[Task to carry out]
Review the listing and copy each line that holds the word "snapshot".

=======

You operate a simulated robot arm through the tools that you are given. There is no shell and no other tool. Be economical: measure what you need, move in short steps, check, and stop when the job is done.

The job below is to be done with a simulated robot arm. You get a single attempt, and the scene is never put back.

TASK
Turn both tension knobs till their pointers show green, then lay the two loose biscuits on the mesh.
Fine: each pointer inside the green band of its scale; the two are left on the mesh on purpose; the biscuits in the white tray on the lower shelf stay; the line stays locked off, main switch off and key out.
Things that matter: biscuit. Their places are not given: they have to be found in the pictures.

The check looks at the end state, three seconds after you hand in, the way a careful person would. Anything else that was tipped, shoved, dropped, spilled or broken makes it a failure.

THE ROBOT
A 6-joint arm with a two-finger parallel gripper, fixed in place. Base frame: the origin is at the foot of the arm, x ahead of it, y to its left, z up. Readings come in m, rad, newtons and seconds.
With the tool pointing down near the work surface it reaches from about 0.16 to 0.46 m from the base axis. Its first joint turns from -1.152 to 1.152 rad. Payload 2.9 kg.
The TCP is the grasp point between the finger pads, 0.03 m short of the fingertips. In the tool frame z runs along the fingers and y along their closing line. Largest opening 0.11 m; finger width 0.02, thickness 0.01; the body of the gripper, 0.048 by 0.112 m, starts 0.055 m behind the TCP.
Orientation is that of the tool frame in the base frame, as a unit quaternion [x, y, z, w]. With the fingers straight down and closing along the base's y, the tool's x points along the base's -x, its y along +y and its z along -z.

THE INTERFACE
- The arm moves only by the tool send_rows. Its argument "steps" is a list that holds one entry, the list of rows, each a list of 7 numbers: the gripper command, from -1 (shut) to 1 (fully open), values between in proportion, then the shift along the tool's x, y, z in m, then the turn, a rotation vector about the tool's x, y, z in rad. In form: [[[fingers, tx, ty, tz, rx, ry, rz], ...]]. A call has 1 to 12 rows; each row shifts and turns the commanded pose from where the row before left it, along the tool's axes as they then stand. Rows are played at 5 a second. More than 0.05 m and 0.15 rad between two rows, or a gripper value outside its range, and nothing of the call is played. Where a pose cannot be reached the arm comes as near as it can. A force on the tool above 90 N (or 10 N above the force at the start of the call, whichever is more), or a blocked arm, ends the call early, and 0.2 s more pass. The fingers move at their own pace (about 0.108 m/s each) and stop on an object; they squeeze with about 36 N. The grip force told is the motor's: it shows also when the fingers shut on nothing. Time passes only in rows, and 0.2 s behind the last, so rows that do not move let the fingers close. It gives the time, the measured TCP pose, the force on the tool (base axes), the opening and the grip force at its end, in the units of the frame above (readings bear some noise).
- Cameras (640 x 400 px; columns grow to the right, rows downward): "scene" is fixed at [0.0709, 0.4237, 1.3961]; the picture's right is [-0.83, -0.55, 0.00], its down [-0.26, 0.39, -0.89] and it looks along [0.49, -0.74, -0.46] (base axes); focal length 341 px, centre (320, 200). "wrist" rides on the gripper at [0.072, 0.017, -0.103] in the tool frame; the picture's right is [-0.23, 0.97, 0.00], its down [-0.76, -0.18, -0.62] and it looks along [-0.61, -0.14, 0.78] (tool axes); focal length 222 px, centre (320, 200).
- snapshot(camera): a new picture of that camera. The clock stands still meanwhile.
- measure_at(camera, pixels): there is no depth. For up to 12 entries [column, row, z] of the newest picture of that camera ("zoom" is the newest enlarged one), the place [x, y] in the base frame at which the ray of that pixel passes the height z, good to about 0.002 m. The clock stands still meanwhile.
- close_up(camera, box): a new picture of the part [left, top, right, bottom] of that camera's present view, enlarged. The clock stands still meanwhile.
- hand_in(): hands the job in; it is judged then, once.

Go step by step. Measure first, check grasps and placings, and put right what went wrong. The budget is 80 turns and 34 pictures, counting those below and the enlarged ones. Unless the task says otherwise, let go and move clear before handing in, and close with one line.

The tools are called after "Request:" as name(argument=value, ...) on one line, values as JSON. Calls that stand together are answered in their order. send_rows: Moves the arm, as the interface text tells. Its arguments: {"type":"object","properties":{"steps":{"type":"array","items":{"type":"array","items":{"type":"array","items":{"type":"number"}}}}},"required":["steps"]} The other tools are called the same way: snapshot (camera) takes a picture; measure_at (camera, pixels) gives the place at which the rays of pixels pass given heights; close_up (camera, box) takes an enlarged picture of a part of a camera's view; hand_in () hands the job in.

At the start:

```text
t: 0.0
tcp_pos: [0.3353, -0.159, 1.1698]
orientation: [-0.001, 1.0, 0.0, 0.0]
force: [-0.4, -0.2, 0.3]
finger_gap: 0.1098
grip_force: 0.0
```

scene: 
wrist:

=======

[Answer for this exercise]
- snapshot(camera): a new picture of that camera. The clock stands still meanwhile.
The tools are called after "Request:" as name(argument=value, ...) on one line, values as JSON. Calls that stand together are answered in their order. send_rows: Moves the arm, as the interface text tells. Its arguments: {"type":"object","properties":{"steps":{"type":"array","items":{"type":"array","items":{"type":"array","items":{"type":"number"}}}}},"required":["steps"]} The other tools are called the same way: snapshot (camera) takes a picture; measure_at (camera, pixels) gives the place at which the rays of pixels pass given heights; close_up (camera, box) takes an enlarged picture of a part of a camera's view; hand_in () hands the job in.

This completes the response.